A gold boomtown that dared the railroad — and lost.

The story

White Oaks boomed in 1879 after gold turned up in the Jicarilla Mountains, and the Homestake and South Homestake mines made it one of the largest towns in the territory — booster accounts put the peak as high as 4,000 and called it second only to Santa Fe, though the 1880 census counted about 800. Billy the Kid, Pat Garrett, and other Lincoln County names passed through its saloons.

The town's undoing was arrogance. When the railroads came surveying in the late 1890s, White Oaks' landowners assumed the lines would compete for their town and charged premium prices for right-of-way. Instead the railroad ran its tracks twelve miles west through empty ground and created Carrizozo. With the mines playing out at the same time, the reason to live in White Oaks left with the trains.

What remains today

The two-story brick schoolhouse (a museum), the Hoyle mansion, several brick storefronts and homes, the cemetery, and the No Scum Allowed Saloon, still pouring drinks.

Questions from the field

Was White Oaks really the second-largest town in New Mexico?
That's a booster claim from its boom years and hard to verify — the 1880 census recorded about 800 people, though the town grew larger before the mines faded.
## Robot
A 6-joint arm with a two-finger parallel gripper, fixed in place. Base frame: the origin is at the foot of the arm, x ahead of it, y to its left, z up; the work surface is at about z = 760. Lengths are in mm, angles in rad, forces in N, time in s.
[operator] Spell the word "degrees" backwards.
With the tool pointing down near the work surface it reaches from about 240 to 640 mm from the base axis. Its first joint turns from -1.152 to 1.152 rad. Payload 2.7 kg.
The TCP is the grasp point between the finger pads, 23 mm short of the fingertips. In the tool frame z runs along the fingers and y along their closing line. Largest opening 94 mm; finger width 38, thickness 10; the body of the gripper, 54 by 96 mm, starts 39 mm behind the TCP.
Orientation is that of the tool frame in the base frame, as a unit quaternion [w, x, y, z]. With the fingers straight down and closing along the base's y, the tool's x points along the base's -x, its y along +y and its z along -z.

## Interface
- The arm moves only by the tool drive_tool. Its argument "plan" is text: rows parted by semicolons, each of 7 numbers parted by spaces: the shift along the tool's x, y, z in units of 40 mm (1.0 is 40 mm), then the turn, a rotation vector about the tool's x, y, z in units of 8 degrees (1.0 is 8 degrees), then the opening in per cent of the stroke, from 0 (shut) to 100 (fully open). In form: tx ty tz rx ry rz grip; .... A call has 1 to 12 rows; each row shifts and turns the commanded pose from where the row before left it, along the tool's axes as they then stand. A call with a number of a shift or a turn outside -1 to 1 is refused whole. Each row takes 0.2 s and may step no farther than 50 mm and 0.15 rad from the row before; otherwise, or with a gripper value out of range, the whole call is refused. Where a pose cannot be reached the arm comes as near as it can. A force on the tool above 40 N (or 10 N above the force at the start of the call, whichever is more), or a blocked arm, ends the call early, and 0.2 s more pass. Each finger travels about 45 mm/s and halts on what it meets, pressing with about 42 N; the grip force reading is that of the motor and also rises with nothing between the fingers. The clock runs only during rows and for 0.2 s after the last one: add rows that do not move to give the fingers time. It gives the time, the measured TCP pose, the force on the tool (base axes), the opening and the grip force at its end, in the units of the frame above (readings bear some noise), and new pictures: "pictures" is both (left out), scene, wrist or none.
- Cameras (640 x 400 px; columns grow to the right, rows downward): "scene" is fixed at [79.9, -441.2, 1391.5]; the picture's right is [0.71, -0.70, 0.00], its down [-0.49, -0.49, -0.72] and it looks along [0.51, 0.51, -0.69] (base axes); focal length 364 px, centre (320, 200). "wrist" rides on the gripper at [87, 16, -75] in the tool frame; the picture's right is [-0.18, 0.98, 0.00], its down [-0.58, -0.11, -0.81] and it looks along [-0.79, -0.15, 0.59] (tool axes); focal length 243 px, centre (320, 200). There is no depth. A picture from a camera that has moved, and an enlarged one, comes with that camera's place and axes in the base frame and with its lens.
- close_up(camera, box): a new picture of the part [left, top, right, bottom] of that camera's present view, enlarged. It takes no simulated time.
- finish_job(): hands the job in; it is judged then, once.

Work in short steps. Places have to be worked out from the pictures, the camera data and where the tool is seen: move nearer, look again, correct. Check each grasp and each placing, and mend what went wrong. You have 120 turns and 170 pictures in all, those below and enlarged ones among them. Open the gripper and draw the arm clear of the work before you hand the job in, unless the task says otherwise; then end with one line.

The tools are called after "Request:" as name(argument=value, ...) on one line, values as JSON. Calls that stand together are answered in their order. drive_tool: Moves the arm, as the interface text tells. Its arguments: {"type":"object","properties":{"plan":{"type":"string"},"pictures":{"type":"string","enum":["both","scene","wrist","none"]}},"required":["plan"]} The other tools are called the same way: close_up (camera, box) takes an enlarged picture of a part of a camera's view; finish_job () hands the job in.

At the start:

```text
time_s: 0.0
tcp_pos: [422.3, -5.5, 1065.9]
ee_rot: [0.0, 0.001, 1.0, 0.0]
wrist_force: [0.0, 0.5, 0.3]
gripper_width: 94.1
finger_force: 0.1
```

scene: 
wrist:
What's certain is that it was one of the territory's major gold camps.

From the field

The most valuable part of this record is the part only visitors can write.

Stamp your passport

Check in at White Oaks — GPS-verified visits earn an inked stamp.

File a field report

Road conditions, what's still standing, what's gone — your report joins the record.

Add photographs

Credited, dated, and preserved as part of White Oaks's permanent record.

Reports and photos are reviewed before joining the record.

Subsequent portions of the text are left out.